§ SET PROBLEM
Extract exactly those lines that lie between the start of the material and the line with "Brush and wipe", including both boundary lines and no others.

§ INFORMATION PROVIDED
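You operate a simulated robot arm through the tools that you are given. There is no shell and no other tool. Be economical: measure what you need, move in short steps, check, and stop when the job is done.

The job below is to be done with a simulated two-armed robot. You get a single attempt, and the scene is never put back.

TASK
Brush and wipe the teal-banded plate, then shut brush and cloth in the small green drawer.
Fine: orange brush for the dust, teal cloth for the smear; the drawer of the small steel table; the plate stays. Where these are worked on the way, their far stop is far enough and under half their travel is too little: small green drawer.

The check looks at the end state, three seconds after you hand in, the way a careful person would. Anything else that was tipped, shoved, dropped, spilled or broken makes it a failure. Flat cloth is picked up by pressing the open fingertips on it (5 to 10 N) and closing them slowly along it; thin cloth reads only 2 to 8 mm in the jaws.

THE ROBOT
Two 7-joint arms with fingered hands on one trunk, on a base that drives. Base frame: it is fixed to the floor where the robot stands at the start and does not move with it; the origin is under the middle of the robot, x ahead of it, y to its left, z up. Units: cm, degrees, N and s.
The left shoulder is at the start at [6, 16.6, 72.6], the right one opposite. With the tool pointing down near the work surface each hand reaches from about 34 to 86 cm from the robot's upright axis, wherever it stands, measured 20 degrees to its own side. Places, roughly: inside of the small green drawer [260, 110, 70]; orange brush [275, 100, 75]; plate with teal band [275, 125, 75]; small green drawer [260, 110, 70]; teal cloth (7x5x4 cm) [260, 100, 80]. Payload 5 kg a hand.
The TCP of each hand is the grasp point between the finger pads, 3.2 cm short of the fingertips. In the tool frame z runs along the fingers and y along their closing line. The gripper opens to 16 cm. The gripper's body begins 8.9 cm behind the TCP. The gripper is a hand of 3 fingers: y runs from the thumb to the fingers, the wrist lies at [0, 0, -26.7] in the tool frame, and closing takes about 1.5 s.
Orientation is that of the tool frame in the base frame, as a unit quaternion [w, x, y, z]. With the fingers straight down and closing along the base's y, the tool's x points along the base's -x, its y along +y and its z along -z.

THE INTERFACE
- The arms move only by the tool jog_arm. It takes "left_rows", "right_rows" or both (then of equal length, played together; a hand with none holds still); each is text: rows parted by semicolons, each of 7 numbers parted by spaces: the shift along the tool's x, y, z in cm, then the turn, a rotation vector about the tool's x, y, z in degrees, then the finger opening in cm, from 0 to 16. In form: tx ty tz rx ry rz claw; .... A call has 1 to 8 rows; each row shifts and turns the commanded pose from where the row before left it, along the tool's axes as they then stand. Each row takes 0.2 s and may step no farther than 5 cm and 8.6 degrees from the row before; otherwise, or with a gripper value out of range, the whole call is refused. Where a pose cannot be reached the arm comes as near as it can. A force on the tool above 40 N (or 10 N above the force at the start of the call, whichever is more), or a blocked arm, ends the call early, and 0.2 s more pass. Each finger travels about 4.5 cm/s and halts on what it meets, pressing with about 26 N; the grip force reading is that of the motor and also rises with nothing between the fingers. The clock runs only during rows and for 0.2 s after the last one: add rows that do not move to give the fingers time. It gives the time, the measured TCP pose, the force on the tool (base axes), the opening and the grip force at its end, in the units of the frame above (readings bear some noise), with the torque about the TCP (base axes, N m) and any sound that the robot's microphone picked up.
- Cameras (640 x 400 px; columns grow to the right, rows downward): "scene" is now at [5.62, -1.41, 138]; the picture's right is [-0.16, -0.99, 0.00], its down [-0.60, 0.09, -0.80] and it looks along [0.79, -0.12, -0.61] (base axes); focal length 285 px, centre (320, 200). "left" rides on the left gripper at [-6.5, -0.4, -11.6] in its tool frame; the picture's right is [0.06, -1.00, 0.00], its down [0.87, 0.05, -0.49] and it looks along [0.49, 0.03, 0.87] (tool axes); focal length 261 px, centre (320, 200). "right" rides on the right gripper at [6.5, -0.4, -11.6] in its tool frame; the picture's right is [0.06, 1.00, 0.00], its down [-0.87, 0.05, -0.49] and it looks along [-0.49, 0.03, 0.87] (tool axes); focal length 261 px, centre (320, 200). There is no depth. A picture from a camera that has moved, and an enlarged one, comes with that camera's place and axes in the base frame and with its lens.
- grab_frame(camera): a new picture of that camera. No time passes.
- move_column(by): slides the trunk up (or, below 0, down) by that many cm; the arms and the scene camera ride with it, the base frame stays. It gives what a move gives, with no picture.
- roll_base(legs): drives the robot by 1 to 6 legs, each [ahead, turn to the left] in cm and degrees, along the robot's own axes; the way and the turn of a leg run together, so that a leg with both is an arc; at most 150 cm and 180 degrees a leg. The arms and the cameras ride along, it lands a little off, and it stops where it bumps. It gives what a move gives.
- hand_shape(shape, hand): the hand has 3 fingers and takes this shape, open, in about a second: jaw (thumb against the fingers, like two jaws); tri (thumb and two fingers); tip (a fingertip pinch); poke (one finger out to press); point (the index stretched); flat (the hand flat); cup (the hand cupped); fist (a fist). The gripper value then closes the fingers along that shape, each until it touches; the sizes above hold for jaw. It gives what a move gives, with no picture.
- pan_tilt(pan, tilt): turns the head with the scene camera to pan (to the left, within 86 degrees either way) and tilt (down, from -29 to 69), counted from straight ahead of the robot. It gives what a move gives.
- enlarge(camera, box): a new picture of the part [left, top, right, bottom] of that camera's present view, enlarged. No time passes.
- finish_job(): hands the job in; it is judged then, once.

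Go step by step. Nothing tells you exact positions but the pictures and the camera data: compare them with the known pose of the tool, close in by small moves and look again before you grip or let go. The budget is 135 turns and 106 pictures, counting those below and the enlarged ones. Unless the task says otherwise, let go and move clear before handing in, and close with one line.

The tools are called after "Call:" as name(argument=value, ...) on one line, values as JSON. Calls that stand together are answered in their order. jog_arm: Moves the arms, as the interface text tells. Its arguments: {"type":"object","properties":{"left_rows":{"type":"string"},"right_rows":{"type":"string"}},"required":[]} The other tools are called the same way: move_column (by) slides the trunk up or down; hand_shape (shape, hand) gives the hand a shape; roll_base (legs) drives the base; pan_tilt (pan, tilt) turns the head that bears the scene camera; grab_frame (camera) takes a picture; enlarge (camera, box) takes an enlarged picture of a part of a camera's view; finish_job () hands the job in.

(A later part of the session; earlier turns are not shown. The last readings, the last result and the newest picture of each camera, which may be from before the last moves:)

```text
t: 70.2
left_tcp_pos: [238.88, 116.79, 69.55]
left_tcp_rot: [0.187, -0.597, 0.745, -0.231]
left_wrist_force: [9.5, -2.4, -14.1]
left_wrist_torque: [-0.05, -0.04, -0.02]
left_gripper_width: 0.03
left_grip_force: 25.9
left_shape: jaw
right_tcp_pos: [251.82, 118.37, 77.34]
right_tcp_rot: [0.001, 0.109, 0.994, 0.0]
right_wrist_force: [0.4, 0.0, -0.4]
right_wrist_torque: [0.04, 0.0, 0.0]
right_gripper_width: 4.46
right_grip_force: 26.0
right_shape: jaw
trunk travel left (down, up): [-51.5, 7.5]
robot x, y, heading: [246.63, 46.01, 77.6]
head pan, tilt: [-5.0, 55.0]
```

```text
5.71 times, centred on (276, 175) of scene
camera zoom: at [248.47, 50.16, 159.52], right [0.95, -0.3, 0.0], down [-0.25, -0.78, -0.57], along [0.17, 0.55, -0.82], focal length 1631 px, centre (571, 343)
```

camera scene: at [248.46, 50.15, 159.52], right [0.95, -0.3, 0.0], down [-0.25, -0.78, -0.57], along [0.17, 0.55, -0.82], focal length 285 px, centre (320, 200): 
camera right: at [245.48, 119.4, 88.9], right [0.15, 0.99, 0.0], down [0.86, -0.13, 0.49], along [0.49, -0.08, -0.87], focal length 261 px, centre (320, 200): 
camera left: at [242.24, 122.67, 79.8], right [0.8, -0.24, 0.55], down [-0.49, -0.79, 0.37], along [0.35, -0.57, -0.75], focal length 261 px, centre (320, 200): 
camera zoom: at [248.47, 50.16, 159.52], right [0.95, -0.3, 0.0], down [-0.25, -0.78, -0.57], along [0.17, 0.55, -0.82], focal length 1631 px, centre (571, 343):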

§ WRITTEN SOLUTION
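You operate a simulated robot arm through the tools that you are given. There is no shell and no other tool. Be economical: measure what you need, move in short steps, check, and stop when the job is done.

The job below is to be done with a simulated two-armed robot. You get a single attempt, and the scene is never put back.

TASK
Brush and wipe the teal-banded plate, then shut brush and cloth in the small green drawer.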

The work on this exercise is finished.